Or the WWAC crowd, referenced in Adam Jentleson's “Kill Switch: The Rise of the Modern Senate and the Crippling of American Democracy”

“The second part [of this book] shows how the modern, post–civil rights Senate began applying the filibuster to a broadening range of bills and issues, and married the old vision of minority rule with new, rigid leadership structures. Under McConnell, this marriage allowed the GOP base of wealthy, white, anti-choice conservatives—a reactionary superminority I call the WWACs—to impose its will on the majority as never before”

The question is why do the suburban women still allow themselves to be susceptible to appeals constructed by reactionary conservatives and so end up voting "against their interests" anyway?

It's not like a lot of suburban moms don't have cashflow problems, even if they're part of a wealthy two-income family with some inherited assets maybe in the background as well.​
They do want their daughters to be healthy, able to succeed, become independent, make their own way.​
They do know what it's like to struggle, while raising their kids, to come up with money for education, straight from daycare right through college.​
Some of them are actually pro-choice, or at least so in the sense of making a distinction between holding personal views and believing that other women have the right to make their own choices.​
And yet they will still vote for GOP policymakers who run blatant or subtle bogeyman ads that appeal to the deeply racist and misogynistic attitudes that underpin American history. And yet they'll tolerate near-fascist astroturfing of school board meetings even while voting for candidates of a party that insists it's the Dems who want to control free speech.
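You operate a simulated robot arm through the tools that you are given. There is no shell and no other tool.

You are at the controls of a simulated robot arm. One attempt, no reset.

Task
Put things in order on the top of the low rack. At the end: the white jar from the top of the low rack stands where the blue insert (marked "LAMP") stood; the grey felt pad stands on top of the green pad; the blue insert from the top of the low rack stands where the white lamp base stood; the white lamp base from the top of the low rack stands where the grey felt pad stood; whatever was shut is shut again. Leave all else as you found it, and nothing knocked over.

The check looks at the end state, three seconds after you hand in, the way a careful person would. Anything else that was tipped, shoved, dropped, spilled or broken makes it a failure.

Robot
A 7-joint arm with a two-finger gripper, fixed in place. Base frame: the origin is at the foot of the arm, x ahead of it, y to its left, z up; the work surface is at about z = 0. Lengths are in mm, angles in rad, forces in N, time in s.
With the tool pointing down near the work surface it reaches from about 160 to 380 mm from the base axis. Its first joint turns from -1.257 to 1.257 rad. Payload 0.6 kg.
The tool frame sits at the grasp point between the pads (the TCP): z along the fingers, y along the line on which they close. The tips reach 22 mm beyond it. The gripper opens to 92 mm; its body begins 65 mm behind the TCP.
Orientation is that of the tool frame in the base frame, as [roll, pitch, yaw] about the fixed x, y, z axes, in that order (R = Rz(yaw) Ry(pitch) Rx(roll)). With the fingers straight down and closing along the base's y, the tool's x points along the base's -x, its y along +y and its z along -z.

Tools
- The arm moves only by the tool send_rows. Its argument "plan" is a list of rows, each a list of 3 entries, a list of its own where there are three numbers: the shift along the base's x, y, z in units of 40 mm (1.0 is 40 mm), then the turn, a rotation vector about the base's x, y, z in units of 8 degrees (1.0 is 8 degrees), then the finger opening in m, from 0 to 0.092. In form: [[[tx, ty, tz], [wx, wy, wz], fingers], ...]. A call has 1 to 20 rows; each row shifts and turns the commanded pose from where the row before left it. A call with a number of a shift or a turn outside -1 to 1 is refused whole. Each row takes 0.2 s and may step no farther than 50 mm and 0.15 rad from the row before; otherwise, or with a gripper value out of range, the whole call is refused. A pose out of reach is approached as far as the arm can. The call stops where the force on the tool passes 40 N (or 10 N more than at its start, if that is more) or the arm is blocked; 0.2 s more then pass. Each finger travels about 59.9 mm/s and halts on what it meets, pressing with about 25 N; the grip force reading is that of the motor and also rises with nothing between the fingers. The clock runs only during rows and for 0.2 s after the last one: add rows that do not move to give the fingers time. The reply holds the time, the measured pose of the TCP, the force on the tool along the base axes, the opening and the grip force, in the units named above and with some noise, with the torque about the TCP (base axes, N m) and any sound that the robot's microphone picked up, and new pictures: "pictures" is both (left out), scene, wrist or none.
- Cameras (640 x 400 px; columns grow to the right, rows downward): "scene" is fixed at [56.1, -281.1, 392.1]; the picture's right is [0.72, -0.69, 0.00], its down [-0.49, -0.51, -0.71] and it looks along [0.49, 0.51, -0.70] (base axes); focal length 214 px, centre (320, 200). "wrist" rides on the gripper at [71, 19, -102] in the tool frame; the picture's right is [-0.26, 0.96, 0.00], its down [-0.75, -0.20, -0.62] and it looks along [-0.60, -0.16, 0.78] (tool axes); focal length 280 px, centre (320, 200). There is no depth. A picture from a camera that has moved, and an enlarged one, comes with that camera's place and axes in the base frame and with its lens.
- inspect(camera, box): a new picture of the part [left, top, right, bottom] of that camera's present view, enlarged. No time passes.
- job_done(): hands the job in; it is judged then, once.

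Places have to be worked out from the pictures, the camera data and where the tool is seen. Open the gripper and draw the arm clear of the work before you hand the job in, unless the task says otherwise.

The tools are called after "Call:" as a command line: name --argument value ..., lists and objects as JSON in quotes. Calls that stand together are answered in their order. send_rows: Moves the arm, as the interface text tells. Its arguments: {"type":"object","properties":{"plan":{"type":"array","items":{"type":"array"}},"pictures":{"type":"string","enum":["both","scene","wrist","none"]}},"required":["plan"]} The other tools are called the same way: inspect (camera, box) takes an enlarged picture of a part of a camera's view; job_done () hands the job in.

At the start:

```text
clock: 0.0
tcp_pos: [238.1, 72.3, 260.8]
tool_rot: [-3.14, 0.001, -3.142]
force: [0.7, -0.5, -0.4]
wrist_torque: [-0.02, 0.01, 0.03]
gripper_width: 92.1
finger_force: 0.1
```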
And yet they'll turn around and elect a guy like Youngkin.

But two weeks after the election they'll be back to complaining about the potholes in the freeway or the fact that their kid's daycare costs an arm and a leg every month.

Meanwhile the GOP think-tanks feed to the op-eds of newspapers a ramped-up focus on the threat of terror in Africa, and the Pentagon and the GOP's congressional liaison staffers trade info on who might want this or that appropriation tweaked to include more money for specialty weapons or satellite camera improvements:

"fuck your pothole repair and daycare fee problems, dearie, it's a dangerous world and we have real work to do."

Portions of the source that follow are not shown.